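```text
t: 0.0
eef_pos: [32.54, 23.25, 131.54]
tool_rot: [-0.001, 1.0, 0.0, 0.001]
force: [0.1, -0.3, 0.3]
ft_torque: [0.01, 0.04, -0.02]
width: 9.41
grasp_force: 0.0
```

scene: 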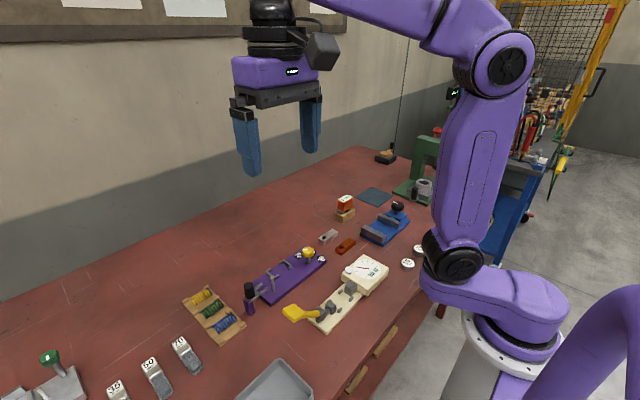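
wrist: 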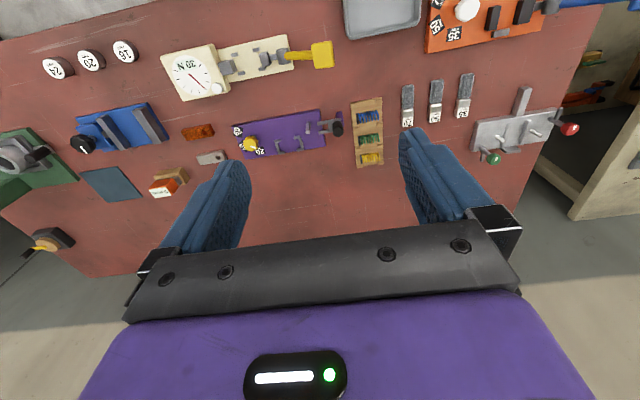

********************

#### Instructions for the task
Using the data above, print every line exactly, omitting pictures.

#### Task response
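```text
t: 0.0
eef_pos: [32.54, 23.25, 131.54]
tool_rot: [-0.001, 1.0, 0.0, 0.001]
force: [0.1, -0.3, 0.3]
ft_torque: [0.01, 0.04, -0.02]
width: 9.41
grasp_force: 0.0
```

scene: 
wrist: 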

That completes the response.